After a long day we were beginning to show real results. At 9pm we went for a full pressure load with all the bells and whistles in place. At 1.7 psi we began hearing loud bangs as banding threads started popping. The banding threads were an idea we tried that didn’t workout so apart from startling us it didn’t matter. We closed all the valves and everything was holding. Back on with the compressor. At 1.92 psi there was a huge pop, a blast of air then just the sound of the compressor. A three foot section of the outer shell had blow out.
These first test rib outer shells have been simple single seamed creatures. They’ve gone as far as they can go. Now it’s time to build a true double balloon seam and load tape ribs. Although we may do a patch and add some load bands to the existing pair of ribs just to see how high they’ll go. That will give us a better handle on failure modes.
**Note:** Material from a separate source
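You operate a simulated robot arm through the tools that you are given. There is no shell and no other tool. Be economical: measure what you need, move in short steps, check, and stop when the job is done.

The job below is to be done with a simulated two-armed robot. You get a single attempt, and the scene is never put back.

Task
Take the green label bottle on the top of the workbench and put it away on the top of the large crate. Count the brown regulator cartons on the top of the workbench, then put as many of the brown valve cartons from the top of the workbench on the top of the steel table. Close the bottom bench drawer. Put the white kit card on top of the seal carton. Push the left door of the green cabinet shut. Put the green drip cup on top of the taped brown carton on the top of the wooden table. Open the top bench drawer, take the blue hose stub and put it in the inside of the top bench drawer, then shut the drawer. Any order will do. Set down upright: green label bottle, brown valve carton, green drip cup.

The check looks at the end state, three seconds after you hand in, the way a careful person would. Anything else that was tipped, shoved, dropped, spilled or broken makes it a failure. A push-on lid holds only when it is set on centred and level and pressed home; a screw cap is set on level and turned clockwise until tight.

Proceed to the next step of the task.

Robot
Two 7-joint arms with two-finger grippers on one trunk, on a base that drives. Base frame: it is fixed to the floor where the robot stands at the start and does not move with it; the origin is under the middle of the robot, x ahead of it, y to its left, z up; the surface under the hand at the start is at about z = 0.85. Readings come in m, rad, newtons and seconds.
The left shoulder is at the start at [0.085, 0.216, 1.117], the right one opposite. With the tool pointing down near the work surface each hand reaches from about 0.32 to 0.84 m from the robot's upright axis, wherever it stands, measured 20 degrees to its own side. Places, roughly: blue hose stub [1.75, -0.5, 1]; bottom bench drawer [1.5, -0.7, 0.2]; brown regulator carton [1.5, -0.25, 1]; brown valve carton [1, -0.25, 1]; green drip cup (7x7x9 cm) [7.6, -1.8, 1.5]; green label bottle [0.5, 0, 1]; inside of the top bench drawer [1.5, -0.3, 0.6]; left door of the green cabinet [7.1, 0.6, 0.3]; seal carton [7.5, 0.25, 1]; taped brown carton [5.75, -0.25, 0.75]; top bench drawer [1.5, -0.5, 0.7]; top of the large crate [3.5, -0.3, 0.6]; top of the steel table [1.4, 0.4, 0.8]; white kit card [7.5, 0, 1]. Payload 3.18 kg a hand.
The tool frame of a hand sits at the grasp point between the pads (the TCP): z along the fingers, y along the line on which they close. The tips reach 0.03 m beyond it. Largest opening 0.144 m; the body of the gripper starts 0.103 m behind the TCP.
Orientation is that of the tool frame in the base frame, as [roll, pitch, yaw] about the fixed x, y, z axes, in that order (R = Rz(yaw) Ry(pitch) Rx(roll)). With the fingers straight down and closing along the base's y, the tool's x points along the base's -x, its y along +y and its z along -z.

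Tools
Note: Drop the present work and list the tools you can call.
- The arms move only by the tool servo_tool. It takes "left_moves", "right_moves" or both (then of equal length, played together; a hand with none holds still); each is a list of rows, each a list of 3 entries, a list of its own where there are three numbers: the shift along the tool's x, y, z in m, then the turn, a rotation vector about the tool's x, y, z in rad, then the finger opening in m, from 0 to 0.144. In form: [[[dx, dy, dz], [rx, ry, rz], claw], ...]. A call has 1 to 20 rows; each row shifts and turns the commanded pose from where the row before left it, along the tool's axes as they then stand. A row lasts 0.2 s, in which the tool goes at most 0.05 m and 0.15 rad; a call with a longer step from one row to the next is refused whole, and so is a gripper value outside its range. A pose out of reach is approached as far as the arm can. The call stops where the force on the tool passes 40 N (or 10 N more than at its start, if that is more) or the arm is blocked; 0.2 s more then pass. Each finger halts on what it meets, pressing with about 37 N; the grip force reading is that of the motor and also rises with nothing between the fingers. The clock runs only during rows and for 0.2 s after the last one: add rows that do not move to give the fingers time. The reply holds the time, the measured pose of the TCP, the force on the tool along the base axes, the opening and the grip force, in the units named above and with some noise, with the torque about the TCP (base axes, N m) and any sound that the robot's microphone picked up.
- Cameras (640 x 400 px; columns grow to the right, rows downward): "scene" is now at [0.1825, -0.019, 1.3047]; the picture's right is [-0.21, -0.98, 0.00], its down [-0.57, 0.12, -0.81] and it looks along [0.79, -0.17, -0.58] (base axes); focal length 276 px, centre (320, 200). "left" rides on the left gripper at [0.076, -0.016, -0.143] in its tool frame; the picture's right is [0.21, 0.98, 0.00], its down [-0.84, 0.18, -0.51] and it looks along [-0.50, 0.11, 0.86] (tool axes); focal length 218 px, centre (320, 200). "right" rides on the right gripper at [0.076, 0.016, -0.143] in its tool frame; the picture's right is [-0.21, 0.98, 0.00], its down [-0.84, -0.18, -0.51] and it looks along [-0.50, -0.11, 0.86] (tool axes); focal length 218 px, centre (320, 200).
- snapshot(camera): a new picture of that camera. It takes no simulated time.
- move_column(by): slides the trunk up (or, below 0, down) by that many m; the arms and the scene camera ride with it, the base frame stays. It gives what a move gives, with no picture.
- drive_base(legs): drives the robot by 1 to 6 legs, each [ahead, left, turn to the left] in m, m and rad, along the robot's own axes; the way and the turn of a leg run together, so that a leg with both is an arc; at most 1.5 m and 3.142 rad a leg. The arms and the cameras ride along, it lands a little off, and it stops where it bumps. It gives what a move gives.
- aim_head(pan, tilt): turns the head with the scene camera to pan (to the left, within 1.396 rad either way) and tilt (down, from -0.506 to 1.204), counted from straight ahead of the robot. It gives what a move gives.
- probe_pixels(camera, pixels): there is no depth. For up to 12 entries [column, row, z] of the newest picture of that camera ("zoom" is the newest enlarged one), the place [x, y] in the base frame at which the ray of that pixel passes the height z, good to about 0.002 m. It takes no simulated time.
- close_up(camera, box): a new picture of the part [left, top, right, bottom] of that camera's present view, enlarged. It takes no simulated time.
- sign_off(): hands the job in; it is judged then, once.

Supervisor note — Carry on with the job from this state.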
With each test the rib changes. We’ve gone from multiple side access panels to drawstring end closures, narrowed the diameter of the inner cell, increased the overall ellipse circumference and a dozen other modifications. For the rib to act as an airbeam we need to get it to 2 psi. Now for the rocket guys that may sound like no pressure at all. For the balloon folks that is a huge number. The current configurations have gotten us just over 1 psi. Still a long, long way to go.
In the last couple of days we’ve been building ridged end caps and a new fill and gauge interface. We’ll be reaching for the magic 2 psi tonight.